Selected excerpt:
::::

« La coopération judiciaire avec le Quatar » est le second article d’Alain Leroux consacré au Qatar. Il fait suite à celui qui nous présente ce pays intitulé « Regards sur le Qatar ». C’est à l’occasion de l’assemblée générale de l’AMOPA de Maine-et-Loire qu’Alain Leroux a présenté une brillante conférence intitulée « La coopération judiciaire avec le Qatar : témoignages d’une expérience vécue » dont les deux articles sont extraits.
Le droit et la justice au service des enjeux.
Les Qatariens sont partis de très loin. L’histoire de leur justice se confond avec celle des pêcheurs de perles qui étaient à la recherche d’un juge pour régler leurs différends. Par la suite, ils se sont lancés dans des projets sans disposer de professionnels avertis, sans législation adaptée. Avec l’exploitation du pétrole et du gaz, il était devenu indispensable de mettre en place un système juridique et judiciaire à la hauteur des nouveaux enjeux.

Souvenons-nous d’un pays qui a révélé sa prospérité en moins de 100 ans, qui a favorisé la multiplication des échanges avec l’étranger, fait preuve de sa modernité dans une structure féodale. Cela n’est pas sans soulever de questions juridiques ou judiciaires, d’où le besoin de sécurité juridique par l’instauration d’une justice qui se rapproche des standards internationaux.
Au commencement, chaque tribu avait son territoire, le « dirah » et son chef, le « cheikh ». En l’absence de pouvoir étatique, le chef de tribu était le seul à pouvoir arbitrer les conflits (paiement de la dot, utilisation du puits, vol, adultère, homicide). Le sang versé appelait à verser le sang. Dans ce contexte, la justice était conçue comme le moyen de faire respecter les coutumes du désert. Il fallait tout simplement statuer en équité, sans véritable raisonnement juridique.
Pour illustrer l’office du juge dans la tradition du désert, il faut citer ici la fable bédouine du « douzième chameau ». Elle illustre bien la place du juge au sein des tribus : « Trois fils se disputaient l’exécution du testament de leur père, s’agissant de se partager un héritage de 17 chameaux. Le premier en vertu du droit d’aînesse devait recevoir la moitié du cheptel ; le puîné devait hériter du tiers ; quant au cadet, il devait se contenter du neuvième ; Le partage semblait impossible. Les trois frères firent appel à la sagesse du kadi (juge) qui, après avoir réfléchi, leur dit : « Prenez l’un de mes chameaux, faites le partage et si Dieu le veut, vous me le rendrez ». Interloqués mais désireux de suivre le conseil de cet homme sage, les trois fils ne tardèrent pas à réaliser son ingéniosité. Avec le 18ème chameau, le partage devint aisé et chacun reçut sa part : le premier la moitié de 18, soit 9 chameaux ; le deuxième le tiers de 18, soit 6 chameaux ; le troisième le neuvième de 18, soit 2 chameaux ; mais comme 9 + 6 + 2 = 17, il y avait en effet un chameau de trop et le 18ème chameau fut donc restitué au khadi qui l’avait prédit. Il en va ainsi de tous nos problèmes quotidiens. La solution ne se trouve pas dans nos calculs humains mais dans la sagesse qui nous dépasse. »

::::

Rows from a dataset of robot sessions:
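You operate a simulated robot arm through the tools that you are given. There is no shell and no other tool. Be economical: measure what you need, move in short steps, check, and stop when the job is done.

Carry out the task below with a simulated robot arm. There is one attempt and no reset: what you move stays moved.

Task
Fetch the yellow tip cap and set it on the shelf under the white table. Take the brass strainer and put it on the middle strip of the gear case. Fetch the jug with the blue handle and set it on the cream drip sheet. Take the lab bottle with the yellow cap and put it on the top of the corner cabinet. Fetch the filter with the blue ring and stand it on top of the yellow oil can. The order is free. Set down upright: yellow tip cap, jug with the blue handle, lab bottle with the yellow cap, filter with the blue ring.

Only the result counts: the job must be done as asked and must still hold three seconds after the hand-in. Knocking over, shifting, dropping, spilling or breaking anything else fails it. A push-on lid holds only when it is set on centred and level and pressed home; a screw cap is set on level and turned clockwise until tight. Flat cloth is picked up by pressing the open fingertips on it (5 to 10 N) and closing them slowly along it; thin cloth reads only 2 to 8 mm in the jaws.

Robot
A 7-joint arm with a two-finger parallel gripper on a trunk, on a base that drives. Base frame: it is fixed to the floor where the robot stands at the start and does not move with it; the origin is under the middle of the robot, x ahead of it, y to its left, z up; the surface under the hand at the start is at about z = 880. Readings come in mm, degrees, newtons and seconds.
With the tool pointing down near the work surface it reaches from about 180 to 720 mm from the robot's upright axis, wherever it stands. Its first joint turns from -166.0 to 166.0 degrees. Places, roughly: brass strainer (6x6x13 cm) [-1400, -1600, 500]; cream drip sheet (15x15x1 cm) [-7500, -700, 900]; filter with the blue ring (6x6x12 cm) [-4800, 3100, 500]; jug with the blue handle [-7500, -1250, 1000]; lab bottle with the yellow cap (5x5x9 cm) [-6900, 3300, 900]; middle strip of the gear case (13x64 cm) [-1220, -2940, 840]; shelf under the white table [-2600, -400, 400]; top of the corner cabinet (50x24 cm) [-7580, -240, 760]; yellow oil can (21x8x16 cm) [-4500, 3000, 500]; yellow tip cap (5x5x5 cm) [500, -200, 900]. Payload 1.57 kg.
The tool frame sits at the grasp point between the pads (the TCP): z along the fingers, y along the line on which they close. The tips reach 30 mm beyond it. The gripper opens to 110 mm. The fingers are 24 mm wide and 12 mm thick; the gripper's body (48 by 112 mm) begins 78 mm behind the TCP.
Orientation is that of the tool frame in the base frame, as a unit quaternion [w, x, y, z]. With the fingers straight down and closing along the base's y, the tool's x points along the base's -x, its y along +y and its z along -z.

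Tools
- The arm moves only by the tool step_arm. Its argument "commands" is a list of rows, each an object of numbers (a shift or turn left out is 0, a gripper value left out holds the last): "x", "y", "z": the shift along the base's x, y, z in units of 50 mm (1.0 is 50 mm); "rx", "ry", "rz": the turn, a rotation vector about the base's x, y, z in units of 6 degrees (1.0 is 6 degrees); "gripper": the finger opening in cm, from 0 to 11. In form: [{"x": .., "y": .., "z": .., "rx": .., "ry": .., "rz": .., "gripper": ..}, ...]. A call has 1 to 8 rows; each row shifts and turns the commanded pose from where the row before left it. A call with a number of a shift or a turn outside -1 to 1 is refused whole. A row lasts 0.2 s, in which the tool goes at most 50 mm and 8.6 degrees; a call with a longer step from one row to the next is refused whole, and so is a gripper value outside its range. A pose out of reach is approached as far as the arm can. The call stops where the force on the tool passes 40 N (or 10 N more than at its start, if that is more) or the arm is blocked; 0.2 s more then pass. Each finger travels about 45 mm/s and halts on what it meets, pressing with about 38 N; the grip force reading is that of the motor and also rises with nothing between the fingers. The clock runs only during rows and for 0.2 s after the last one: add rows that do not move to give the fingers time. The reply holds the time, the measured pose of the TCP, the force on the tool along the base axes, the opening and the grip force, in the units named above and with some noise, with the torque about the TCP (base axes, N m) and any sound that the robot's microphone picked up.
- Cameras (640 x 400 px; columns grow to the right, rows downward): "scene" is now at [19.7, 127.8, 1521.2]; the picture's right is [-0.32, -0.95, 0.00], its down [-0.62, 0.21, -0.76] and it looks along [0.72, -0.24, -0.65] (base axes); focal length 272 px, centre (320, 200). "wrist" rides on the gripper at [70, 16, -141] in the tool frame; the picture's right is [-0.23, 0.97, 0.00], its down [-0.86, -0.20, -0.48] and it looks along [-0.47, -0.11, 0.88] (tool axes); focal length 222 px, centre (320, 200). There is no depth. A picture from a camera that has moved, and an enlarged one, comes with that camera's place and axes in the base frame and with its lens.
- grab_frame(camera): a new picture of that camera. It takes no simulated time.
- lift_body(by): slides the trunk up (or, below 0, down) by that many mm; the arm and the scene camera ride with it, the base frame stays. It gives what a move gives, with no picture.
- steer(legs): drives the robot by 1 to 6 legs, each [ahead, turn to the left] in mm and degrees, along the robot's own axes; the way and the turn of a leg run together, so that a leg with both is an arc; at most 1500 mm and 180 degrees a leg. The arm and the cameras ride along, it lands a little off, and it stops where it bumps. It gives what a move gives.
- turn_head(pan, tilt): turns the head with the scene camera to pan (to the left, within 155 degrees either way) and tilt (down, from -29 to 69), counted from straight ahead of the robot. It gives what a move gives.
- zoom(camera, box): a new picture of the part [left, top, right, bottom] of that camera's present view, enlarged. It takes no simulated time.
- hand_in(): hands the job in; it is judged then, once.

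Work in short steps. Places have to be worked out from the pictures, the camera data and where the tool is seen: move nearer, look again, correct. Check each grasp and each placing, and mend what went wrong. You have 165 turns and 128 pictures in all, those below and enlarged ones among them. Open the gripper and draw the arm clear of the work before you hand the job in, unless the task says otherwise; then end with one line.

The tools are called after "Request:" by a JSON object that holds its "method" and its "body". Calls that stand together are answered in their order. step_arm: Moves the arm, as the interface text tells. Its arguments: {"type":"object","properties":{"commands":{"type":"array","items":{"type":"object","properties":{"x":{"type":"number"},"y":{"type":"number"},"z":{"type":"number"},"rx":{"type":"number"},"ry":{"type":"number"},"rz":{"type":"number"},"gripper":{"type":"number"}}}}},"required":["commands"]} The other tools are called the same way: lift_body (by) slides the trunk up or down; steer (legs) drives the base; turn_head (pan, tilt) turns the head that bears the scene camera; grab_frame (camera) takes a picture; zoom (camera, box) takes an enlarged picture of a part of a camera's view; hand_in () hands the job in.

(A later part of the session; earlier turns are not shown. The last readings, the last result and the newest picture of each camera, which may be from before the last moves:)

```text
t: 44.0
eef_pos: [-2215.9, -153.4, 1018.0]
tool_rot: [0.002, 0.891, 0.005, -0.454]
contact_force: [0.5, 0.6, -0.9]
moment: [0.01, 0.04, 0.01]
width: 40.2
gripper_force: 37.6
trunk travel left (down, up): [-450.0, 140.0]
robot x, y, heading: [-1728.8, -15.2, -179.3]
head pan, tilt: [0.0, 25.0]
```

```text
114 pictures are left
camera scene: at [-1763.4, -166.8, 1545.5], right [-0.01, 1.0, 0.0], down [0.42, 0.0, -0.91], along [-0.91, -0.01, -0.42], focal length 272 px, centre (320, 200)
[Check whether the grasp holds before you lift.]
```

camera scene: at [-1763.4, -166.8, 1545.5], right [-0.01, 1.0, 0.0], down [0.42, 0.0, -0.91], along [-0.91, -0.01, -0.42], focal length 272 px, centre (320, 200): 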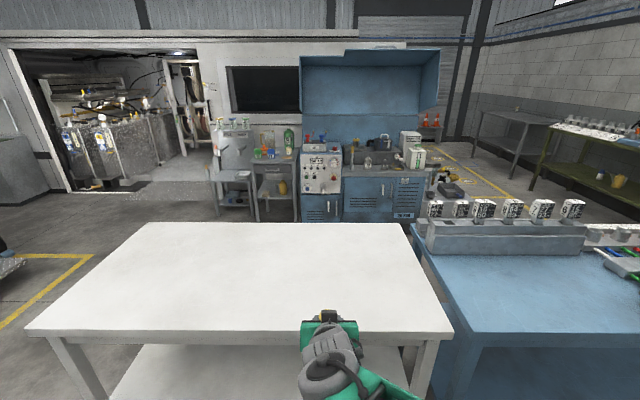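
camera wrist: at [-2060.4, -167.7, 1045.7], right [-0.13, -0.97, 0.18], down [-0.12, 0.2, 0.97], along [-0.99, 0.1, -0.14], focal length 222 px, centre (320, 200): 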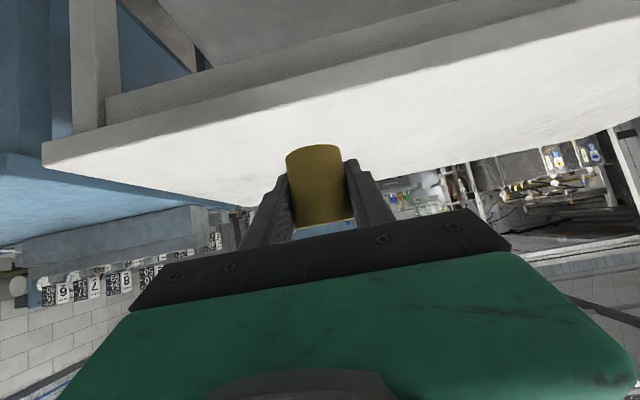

::::

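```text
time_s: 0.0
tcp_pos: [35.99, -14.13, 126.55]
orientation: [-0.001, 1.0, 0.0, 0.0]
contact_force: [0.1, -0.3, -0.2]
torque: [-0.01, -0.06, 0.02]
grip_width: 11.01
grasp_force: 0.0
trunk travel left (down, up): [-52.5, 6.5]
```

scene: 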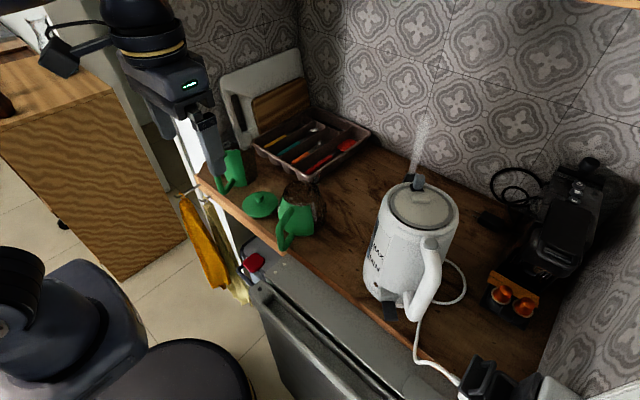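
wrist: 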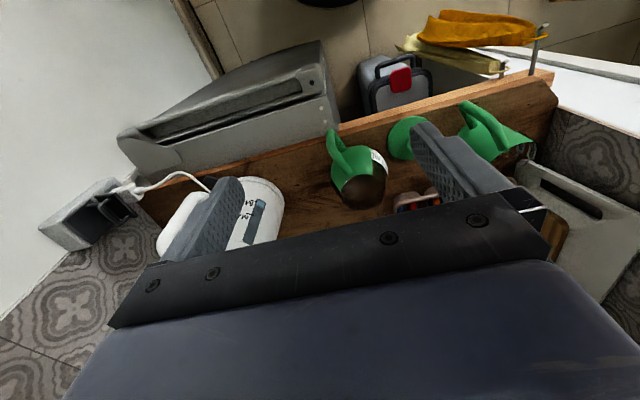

::::

Exercise tasks:
• A. Extract from the selected excerpt the words running from "Les Qatariens sont" to "des standards internationaux.".
• B. Exactly and only the lines from the line that contains "With the tool" through the line that contains "The tool frame sits" are to be repeated as they stand.

The replies:
• A.
Les Qatariens sont partis de très loin. L’histoire de leur justice se confond avec celle des pêcheurs de perles qui étaient à la recherche d’un juge pour régler leurs différends. Par la suite, ils se sont lancés dans des projets sans disposer de professionnels avertis, sans législation adaptée. Avec l’exploitation du pétrole et du gaz, il était devenu indispensable de mettre en place un système juridique et judiciaire à la hauteur des nouveaux enjeux.

Souvenons-nous d’un pays qui a révélé sa prospérité en moins de 100 ans, qui a favorisé la multiplication des échanges avec l’étranger, fait preuve de sa modernité dans une structure féodale. Cela n’est pas sans soulever de questions juridiques ou judiciaires, d’où le besoin de sécurité juridique par l’instauration d’une justice qui se rapproche des standards internationaux.

• B.
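With the tool pointing down near the work surface it reaches from about 180 to 720 mm from the robot's upright axis, wherever it stands. Its first joint turns from -166.0 to 166.0 degrees. Places, roughly: brass strainer (6x6x13 cm) [-1400, -1600, 500]; cream drip sheet (15x15x1 cm) [-7500, -700, 900]; filter with the blue ring (6x6x12 cm) [-4800, 3100, 500]; jug with the blue handle [-7500, -1250, 1000]; lab bottle with the yellow cap (5x5x9 cm) [-6900, 3300, 900]; middle strip of the gear case (13x64 cm) [-1220, -2940, 840]; shelf under the white table [-2600, -400, 400]; top of the corner cabinet (50x24 cm) [-7580, -240, 760]; yellow oil can (21x8x16 cm) [-4500, 3000, 500]; yellow tip cap (5x5x5 cm) [500, -200, 900]. Payload 1.57 kg.
The tool frame sits at the grasp point between the pads (the TCP): z along the fingers, y along the line on which they close. The tips reach 30 mm beyond it. The gripper opens to 110 mm. The fingers are 24 mm wide and 12 mm thick; the gripper's body (48 by 112 mm) begins 78 mm behind the TCP.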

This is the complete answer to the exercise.